Your password was changed 9 months ago

Did you forget?

No, I didn't forget. I just have the muscle memory to type the password that was my password for years and years.

I am struggling so much right now. SO MUCH. With so many things. Which is silly because my life is so great right now. I have a job. I have a paying hobby. I have a husband who puts up with me. I have great friends. We have enough money for all our needs and some of our wants. But internally, I am struggling. Hard.

Someone, a few months ago, said something to me that has seriously made me want to crawl out of my skin, something about my personality, something about who I am as a person, and I have thought about it every day since. That something?

"Don't you believe in progression?"

This was said after they mentioned I hadn't changed at all since the last time they had seen me. What am I supposed to think other than,with the very limited amount of time they spent speaking to me before this moment, that they had judged me and thought that I hadn't progressed in that time? It has bothered me SO SO SO SO SO much. I can't even tell you the amount of bugged I have been. I have asked a bunch of people for advice about it. All of my friends have told me about the amount of maturity I have gained. About how obviously this person doesn't know anything. How I need to let it go. How I think now before I talk. How I am a better listener. How I am less in your face. How I have mellowed. My own Husband has reaffarimed that I have grown in so many areas of my life that only he could see. I feel different than I did a few years ago.

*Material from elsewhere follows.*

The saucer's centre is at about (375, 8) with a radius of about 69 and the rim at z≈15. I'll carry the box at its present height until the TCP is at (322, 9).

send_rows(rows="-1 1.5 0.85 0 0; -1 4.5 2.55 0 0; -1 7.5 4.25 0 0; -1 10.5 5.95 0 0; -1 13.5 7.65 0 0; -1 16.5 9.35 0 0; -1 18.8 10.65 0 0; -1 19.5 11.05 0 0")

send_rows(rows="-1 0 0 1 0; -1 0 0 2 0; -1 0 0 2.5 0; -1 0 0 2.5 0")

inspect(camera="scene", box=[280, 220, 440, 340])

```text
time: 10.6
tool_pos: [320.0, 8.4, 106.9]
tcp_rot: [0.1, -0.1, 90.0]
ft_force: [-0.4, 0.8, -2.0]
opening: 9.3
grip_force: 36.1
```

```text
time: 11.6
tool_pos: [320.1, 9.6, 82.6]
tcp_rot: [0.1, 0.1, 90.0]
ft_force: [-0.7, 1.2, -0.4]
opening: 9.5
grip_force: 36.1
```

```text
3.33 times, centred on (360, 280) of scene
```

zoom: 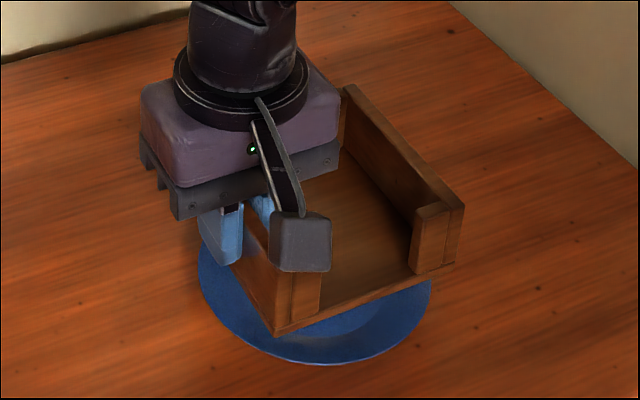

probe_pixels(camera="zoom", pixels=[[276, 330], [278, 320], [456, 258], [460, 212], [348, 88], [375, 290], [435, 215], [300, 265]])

I feel better and stronger. I feel closer to my friends and closer to who I want to be. And yet.

And yet this comment has slowly but surely made me want to shout from the rooftops that I don't have to change to progress. I don't have have a different personality. I don't have to speak differently, or write differently, or read differently. Just because I still don't read my scriptures every day doesn't mean that I'm not closer to understanding how my spirit is connected to those around me or why I am here on this earth. Just because I am still awkward in group situations and tend to talk myself into a corner and proceed to dig a hole with all the incredibly offensive things I happen to say to just the wrong people doesn't mean that I haven't gotten better at caring for others feelings or trying to consider what I say before I say it. Just because I still do blog rants doesn't mean that I rant over every little thing. The reason why there are such long times between posts is because there is SO MUCH I want to say that I can't because I am afraid of offending someone. You know my posts that are stupid and vapid? They are when I want to write posts like this but I can't. Because every time I write a dang post like this someone gets angry at me. Or mad at me. Or whatever.

I am just struggling, guys. If someone who has known me for so long judges me so harshly, then how do I have a chance with my new friends? Or with anyone at all for that matter? Is who I am, was, and will be such a bad person that I NEED to change? I understand striving to be more Christ-like or more humble, faithful, educated, stylish, etc, but just because I am not perfect in all these areas, does it mean I am a bad person?

I just didn't know that one comment could HAUNT me in such a huge an intense way.

The End.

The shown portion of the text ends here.